PASSAGE PROVIDED
It is my impression as mainly a lurker on a bunch of GH based projects,
that there are a ton of younger software developers have no idea that other
options besides Github even exist. We can tell them to open a JIRA, god
forbid attach a patch to JIRA, but they'll shrug and forget about it. They
might not even have any idea what we are talking about. Generating a patch
file and handling it manually would be a (possibly unwelcome) revelation.
So I think if we want to take these kinds of contributions the onus on
doing everything other than interacting on the PR will be on the project
committers. I think ultimately every ASF project is going to have to
implement a pipeline for Github contributions, catering to the expectations
and limitations of contributors who have only interacted with open source
contribution via that platform, or otherwise we accept we've lost a whole
generation of contributors.


On Tue, Aug 21, 2018 at 9:31 AM Sean Busbey <bus...@apache.org> wrote:

> On Tue, Aug 21, 2018 at 11:24 AM, Josh Elser <els...@apache.org> wrote:
> > On 8/21/18 12:15 PM, Sean Busbey wrote:
> >>
> >> On Tue, Aug 21, 2018 at 11:03 AM, Josh Elser <els...@apache.org> wrote:
> >>>
> >>> Summarizing my feelings: A first-step might be to inch towards some
> >>> middle
> >>> ground where we allow code-review via PRs, but we still require a Jira
> >>> issue
> >>> and a patch to trigger QA (and avoid authorship issues, release note
> >>> issues,
> >>> etc) to "gate" the commit.
> >>>
> >>> That gives us clear next steps:
> >>> 1) Once QA works for PRs automatically, we can remove patch step
> >>> 2) Once Yetus doc-maker can pull from GH, we can skip Jira issues
> >>> ...

INFORMATION PROVIDED
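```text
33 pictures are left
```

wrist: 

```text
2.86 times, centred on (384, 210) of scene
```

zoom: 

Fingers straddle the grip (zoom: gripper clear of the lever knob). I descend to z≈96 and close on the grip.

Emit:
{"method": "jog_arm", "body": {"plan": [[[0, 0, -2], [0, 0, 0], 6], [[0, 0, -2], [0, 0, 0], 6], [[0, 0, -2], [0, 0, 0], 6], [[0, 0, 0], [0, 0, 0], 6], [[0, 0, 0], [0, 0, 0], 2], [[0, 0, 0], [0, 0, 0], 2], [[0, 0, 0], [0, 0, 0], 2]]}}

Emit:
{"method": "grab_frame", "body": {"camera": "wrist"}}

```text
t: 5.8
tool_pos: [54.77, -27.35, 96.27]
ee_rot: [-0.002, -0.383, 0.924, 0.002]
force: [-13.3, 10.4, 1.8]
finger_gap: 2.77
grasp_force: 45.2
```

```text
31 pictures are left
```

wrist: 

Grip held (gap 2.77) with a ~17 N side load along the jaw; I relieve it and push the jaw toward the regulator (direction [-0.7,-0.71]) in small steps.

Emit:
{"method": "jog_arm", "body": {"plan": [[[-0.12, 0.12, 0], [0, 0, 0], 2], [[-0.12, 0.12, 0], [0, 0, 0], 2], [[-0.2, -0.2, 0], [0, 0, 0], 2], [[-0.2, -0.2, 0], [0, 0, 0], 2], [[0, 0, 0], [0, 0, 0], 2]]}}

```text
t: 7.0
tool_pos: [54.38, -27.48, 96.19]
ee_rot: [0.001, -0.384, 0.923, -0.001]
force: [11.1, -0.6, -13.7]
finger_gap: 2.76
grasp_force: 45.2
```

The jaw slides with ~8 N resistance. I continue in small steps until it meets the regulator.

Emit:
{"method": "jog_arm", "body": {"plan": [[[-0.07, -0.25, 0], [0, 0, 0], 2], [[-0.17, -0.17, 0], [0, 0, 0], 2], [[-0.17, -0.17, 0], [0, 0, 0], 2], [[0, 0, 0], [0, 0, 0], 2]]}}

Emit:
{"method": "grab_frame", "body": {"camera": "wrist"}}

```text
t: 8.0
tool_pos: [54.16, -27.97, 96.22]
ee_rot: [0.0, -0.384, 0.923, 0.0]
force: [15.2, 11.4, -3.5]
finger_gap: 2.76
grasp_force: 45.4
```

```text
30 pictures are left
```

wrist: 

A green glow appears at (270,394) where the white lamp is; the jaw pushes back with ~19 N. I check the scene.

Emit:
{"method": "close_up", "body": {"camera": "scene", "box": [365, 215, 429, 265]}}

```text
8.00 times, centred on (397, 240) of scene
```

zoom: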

WHAT IS EXPECTED
Write out the passage provided from "It is my impression" to "(possibly unwelcome) revelation.", both included.

COMPLETED TASK
It is my impression as mainly a lurker on a bunch of GH based projects,
that there are a ton of younger software developers have no idea that other
options besides Github even exist. We can tell them to open a JIRA, god
forbid attach a patch to JIRA, but they'll shrug and forget about it. They
might not even have any idea what we are talking about. Generating a patch
file and handling it manually would be a (possibly unwelcome) revelation.